Les bureaux de l’égalité, la Direction de l’instruction publique (DIP) et les autres personnes de terrain se mobilisent pour promouvoir l’égalité en informant le grand public tout comme en sensibilisant les plus jeunes au moyen de manifestations tels que la journée « Futur en tous genres » / « Oser tous les métiers », ou d’outils tels que les mallettes « Balayons les clichés » [1]. C’est précisément sur ce jeune public que se focalise cet article. Il semble en effet nécessaire d’atteindre ces enfants qui sont les adultes et citoyens de demain, afin de tendre vers une société plus égalitaire à long terme.
Des univers imaginaires ultra-genrés
Toutefois, cela n’est pas une tâche facile en raison des nombreux clichés et images véhiculés qui biaisent la réalité. La littérature enfantine ainsi que les jeux sont encore largement emprunts de sexisme et encouragent une répartition actifs/passives des activités. Il est possible de l’observer notamment par le nombre de héros plus élevé que celui des héroïnes ou encore des univers ultra-genrés dans lesquels évoluent les personnages des histoires. Les enfants sont pour ainsi dire conditionné-e-s pour assumer des rôles stéréotypés.
Ces normes sont réductrices aussi bien pour les filles que pour les garçons. En effet, il est sous-entendu qu’un futur homme, un « vrai », ne joue pas à la poupée car cela remettrait en question sa virilité. Il s’agit donc de montrer aux jeunes enfants que d’autres modèles que ceux qu’ils ont l’habitude de voir sont non seulement possibles mais surtout relativement nombreux. Les stéréotypes de genre induisent des idées toutes faites, occultant tout ce qui relève des aptitudes, des choix et des aspirations individuelles.
Les rôles et les tâches différentes dans les familles changent progressivement, de ce fait les modèles qui sont présentés aux enfants aux travers des livres et des autres supports ne reflètent plus la réalité. Aujourd’hui les femmes travaillent, les hommes contribuent aux tâches ménagères, etc. L’éducation des enfants n’est pas que l’apanage de la mère contrairement à ce qui est décrit la plupart du temps. Le nombre croissant de familles monoparentales atteste bien de ce changement.
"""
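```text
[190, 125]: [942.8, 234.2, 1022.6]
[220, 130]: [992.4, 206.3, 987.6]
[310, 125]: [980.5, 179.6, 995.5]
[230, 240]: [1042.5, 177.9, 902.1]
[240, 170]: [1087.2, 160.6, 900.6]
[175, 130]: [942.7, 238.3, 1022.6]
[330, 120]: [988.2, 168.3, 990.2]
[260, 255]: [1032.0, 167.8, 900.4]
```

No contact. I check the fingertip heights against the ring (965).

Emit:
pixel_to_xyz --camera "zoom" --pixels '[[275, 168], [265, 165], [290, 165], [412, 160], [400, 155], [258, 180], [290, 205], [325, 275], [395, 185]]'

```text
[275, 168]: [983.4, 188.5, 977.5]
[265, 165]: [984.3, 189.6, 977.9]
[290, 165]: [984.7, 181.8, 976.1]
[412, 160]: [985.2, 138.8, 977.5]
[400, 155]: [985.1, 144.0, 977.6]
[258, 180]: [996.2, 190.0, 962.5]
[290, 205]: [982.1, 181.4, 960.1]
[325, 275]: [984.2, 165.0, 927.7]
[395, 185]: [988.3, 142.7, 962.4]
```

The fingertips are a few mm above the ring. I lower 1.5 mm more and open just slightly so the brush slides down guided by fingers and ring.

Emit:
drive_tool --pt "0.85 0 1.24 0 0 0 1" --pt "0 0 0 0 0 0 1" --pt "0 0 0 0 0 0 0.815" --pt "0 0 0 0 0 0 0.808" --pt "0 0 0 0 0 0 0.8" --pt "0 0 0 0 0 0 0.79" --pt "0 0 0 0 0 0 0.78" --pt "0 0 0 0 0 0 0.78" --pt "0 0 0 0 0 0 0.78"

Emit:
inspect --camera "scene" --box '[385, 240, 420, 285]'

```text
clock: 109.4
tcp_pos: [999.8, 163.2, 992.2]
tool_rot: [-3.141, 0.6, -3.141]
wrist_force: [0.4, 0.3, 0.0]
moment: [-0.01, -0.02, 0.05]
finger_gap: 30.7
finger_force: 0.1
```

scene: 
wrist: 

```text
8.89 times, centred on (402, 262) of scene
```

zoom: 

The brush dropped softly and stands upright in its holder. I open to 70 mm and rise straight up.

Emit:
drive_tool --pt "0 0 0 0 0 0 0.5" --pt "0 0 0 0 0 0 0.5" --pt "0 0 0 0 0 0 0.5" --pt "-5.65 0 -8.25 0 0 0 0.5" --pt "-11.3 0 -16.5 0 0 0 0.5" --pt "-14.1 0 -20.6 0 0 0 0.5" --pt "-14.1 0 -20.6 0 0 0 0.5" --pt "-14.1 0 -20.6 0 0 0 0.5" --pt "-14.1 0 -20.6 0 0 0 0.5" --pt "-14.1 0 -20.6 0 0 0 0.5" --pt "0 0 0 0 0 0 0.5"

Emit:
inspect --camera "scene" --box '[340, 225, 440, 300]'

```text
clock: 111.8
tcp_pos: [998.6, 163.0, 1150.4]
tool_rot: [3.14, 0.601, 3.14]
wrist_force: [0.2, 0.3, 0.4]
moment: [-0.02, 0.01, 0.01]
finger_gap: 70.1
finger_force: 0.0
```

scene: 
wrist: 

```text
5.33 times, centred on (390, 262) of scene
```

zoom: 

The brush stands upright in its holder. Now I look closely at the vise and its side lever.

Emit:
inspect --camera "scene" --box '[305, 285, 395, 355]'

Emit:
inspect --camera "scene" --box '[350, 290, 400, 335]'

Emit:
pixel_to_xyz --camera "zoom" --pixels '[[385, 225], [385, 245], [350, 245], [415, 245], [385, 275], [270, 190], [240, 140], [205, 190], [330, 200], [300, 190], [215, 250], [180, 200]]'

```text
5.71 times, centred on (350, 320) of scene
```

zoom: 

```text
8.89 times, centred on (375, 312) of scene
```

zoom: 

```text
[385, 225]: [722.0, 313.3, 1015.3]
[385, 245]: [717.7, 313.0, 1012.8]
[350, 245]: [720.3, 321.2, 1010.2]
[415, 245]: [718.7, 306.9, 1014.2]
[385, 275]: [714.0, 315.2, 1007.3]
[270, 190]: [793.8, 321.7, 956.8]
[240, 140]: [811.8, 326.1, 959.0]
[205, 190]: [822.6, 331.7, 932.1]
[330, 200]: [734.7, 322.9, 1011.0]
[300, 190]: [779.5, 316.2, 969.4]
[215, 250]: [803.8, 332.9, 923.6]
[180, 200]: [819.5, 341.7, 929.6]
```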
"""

Dans celles-ci, les rôles traditionnels sont bien souvent suspendus aux dépens de rôles de circonstances.
En novembre 2014, le Bureau de la promotion de l’égalité du canton de Genève (BPE) en collaboration avec le Théâtre de Grütli a installé l’exposition « Fille ou garçon, ça change quoi ? », réalisée en partenariat avec le Centre vaudois d’aide à la jeunesse (CVAJ) et le Bureau de l’égalité entre les hommes et les femmes du Canton de Vaud.. Cette exposition s’est inscrite dans le cadre de la Quinzaine égalité entre femmes et hommes qui a proposé de nombreux évènements autour de la thématique de l’égalité.
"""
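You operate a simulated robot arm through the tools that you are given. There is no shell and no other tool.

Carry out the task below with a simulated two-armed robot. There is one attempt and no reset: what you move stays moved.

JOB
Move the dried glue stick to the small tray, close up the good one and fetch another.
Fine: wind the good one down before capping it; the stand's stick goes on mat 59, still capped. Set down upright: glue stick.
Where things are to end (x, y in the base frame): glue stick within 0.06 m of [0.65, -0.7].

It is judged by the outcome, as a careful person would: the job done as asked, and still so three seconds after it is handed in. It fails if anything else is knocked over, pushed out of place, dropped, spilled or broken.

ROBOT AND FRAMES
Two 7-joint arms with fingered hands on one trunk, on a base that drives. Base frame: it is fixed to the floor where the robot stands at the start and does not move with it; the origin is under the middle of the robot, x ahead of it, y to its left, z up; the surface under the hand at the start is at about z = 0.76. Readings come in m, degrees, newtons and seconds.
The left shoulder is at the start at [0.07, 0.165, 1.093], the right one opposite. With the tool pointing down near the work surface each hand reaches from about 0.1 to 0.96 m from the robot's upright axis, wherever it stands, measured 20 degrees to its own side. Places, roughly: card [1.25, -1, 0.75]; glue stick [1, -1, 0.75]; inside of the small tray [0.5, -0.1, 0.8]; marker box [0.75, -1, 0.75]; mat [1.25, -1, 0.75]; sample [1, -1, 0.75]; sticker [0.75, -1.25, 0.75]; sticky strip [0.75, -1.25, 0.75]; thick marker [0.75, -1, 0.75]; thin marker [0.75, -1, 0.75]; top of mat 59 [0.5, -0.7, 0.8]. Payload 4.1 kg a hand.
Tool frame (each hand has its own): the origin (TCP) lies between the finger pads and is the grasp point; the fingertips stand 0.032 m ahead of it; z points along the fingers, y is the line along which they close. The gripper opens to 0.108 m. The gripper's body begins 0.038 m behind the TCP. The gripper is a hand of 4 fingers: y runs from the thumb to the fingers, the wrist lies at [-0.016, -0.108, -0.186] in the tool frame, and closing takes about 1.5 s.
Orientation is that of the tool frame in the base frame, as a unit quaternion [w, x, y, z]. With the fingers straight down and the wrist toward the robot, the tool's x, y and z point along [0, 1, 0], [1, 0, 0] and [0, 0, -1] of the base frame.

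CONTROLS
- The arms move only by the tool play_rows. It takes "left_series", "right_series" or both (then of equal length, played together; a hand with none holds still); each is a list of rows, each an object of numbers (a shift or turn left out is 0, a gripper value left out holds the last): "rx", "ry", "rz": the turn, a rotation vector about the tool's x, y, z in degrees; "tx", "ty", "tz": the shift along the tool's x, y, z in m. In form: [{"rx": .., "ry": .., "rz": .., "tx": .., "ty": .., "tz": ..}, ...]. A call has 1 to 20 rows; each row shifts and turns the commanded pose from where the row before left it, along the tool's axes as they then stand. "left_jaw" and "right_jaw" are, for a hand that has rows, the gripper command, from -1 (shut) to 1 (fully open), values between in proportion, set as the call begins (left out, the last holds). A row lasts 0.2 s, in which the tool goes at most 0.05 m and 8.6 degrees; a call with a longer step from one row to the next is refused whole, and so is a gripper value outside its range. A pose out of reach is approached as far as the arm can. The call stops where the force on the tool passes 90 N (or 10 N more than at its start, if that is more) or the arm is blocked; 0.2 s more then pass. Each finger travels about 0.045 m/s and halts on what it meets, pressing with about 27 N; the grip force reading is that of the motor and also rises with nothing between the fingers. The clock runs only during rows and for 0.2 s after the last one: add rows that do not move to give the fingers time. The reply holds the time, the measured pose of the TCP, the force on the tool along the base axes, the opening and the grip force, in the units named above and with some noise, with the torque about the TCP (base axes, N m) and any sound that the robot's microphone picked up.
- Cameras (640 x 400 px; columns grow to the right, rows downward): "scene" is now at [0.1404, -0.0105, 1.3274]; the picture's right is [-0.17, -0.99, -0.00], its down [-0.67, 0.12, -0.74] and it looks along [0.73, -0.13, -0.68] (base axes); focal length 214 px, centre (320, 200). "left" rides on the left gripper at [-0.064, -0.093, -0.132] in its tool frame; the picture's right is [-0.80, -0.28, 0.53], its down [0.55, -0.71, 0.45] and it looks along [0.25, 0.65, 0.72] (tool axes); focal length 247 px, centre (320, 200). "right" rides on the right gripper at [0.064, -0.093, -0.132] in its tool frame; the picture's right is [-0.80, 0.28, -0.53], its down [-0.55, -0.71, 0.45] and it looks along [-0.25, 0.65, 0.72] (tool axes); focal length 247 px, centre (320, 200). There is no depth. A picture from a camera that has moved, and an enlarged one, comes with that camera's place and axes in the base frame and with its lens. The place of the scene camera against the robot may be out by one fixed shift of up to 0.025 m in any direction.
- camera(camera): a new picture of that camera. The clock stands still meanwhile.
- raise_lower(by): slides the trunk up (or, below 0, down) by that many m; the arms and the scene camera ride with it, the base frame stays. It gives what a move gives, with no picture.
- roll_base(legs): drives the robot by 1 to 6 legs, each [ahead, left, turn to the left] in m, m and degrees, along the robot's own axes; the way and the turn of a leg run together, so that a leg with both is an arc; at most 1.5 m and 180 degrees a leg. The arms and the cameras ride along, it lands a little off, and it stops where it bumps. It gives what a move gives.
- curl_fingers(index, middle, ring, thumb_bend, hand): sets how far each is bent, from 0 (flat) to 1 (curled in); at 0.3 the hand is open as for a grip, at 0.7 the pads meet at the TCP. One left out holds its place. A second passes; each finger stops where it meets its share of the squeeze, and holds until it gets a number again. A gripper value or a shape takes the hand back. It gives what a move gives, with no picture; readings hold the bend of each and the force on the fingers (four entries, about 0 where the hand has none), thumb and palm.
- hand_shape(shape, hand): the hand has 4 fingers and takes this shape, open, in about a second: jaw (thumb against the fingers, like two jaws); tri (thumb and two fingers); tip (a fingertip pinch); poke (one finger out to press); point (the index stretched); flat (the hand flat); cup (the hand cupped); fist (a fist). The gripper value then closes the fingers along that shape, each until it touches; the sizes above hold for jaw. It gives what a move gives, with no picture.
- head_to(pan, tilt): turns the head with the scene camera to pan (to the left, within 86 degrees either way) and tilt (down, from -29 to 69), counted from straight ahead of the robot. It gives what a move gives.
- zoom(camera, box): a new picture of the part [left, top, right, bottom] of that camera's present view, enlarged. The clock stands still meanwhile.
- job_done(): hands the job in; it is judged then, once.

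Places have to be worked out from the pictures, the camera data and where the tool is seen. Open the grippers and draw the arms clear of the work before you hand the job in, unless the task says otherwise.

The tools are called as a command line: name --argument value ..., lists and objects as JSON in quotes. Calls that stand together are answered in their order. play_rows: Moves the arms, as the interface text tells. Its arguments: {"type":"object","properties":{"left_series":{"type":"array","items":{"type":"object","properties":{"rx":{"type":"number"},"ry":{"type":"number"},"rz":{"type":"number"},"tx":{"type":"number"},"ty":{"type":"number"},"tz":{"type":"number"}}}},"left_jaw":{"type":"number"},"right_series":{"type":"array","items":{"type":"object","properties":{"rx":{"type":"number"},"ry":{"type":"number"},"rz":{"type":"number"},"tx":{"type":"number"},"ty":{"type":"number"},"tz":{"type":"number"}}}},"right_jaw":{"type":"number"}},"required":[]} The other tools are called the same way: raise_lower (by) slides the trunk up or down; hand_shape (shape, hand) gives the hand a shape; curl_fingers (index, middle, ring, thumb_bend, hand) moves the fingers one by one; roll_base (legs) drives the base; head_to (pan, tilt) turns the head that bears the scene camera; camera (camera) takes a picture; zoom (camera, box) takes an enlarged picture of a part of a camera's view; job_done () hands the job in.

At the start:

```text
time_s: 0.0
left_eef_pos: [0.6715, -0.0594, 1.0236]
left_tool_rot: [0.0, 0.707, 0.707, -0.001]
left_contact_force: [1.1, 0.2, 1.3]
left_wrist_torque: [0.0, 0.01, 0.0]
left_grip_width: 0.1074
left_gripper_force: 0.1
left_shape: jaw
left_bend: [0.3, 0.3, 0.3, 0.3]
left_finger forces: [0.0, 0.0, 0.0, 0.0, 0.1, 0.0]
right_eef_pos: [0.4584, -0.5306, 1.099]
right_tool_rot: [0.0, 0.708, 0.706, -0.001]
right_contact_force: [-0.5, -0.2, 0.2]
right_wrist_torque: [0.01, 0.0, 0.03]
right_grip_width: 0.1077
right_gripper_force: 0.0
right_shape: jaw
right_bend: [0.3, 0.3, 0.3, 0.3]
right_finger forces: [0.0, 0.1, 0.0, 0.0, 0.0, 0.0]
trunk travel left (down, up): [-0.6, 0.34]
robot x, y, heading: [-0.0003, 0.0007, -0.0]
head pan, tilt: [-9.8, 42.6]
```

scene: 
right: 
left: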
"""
Ouvrir les horizons avec les îles au trésor
Destinée aux élèves de 4 à 12 ans, l’exposition « Fille ou garçon, ça change quoi ? » vise à remettre en question certains stéréotypes à travers un parcours ponctué de 16 « îles au trésor » contenant des activités ludiques et interactives. Les enfants peuvent ainsi toucher, entendre, jouer, construire, se déguiser et enfin ouvrir leurs horizons. L’idée est de montrer qu’il existe d’autres possibilités que les rôles traditionnels qui sont encore surreprésentés comme modèles pour les enfants dans les différentes sphères qui les entourent. Les filles et les garçons ont ainsi pu réfléchir à la manière de vivre ensemble au quotidien ainsi qu’aux rôles des un-e-s et des autres. Les interactions avec les animatrices et animateurs ainsi qu’avec leurs camarades ont permis aux enfants de se questionner et donc d’ouvrir leurs perspectives d’avenir, de leur apprendre à se respecter au-delà des différences pour leurs points communs, en osant dépasser les barrières liées au genre.
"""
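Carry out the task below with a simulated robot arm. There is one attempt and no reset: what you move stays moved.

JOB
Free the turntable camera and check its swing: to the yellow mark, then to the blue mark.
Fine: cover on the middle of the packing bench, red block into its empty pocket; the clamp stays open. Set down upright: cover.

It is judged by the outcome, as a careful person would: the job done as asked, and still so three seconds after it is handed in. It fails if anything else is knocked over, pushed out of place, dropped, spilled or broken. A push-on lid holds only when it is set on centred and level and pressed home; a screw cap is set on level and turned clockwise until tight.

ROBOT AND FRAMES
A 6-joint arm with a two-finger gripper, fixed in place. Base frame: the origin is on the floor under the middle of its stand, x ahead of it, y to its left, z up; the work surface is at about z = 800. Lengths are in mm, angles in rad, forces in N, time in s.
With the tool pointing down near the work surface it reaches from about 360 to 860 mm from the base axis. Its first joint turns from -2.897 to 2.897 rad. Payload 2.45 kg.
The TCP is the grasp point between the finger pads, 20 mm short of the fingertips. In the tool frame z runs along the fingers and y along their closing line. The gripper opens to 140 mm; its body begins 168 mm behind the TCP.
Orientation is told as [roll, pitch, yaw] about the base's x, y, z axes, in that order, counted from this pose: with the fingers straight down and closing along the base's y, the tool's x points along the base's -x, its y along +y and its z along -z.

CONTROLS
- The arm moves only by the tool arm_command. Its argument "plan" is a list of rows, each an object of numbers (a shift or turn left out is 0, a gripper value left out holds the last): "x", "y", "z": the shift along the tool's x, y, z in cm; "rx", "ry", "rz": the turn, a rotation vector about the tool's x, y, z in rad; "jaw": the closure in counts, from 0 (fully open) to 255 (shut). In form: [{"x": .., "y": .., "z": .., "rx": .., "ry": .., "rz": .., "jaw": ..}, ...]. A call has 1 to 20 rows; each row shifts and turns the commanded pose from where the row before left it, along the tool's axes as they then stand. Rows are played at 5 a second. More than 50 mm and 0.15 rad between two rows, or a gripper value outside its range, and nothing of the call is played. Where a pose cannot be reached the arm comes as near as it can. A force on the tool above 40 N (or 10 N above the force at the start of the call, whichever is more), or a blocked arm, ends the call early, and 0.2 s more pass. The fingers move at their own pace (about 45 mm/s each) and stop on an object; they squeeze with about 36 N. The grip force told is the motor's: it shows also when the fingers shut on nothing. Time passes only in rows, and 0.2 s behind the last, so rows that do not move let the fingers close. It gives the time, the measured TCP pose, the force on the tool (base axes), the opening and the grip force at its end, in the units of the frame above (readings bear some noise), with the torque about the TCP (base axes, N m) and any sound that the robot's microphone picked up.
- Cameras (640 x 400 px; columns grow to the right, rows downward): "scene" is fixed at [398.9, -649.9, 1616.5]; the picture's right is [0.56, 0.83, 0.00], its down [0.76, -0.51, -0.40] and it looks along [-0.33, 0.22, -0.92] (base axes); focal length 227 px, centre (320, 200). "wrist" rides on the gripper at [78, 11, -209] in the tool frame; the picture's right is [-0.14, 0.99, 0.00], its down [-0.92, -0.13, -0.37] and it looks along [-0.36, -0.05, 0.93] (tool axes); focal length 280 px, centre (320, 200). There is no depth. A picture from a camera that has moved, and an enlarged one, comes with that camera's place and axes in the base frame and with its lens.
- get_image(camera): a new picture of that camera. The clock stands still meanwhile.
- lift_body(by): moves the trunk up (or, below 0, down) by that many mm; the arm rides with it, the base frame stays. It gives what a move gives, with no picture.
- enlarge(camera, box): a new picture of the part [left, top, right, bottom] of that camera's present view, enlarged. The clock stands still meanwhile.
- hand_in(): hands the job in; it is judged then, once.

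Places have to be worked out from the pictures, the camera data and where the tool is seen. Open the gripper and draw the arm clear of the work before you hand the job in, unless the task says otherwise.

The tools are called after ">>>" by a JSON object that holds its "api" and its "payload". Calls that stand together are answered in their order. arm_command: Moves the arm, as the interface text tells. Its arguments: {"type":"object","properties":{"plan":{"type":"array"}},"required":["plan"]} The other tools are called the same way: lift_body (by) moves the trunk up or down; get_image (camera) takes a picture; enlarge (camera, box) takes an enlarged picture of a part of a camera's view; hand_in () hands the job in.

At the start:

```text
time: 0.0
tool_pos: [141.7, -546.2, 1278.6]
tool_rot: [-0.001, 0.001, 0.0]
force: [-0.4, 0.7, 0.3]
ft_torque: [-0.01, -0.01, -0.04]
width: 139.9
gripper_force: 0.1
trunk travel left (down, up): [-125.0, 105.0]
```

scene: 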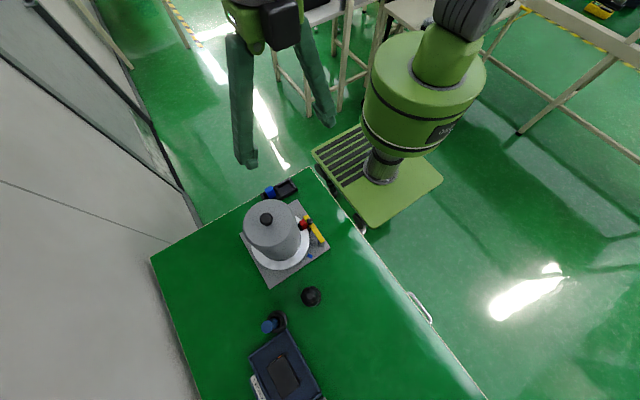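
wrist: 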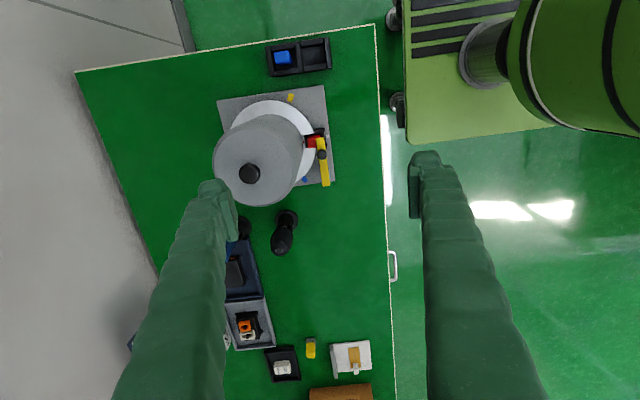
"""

Au total, durant 12 jours, près de 1’500 personnes, dont 1137 élèves du primaire, 145 du parascolaire et 52 enfants des maisons du quartier se sont interrogées sur la manière de vivre ensemble, filles et garçons, femmes et hommes. Ils et elles se sont questionné-e-s sur les rôles assignés aux deux sexes ainsi que sur l’impact de la socialisation dans les différents champs de la société. En journée, des visites spontanées effectuées en famille se sont déroulées, tout comme l’arrivée de différent-e-s professionnel-le-s de diverses institutions.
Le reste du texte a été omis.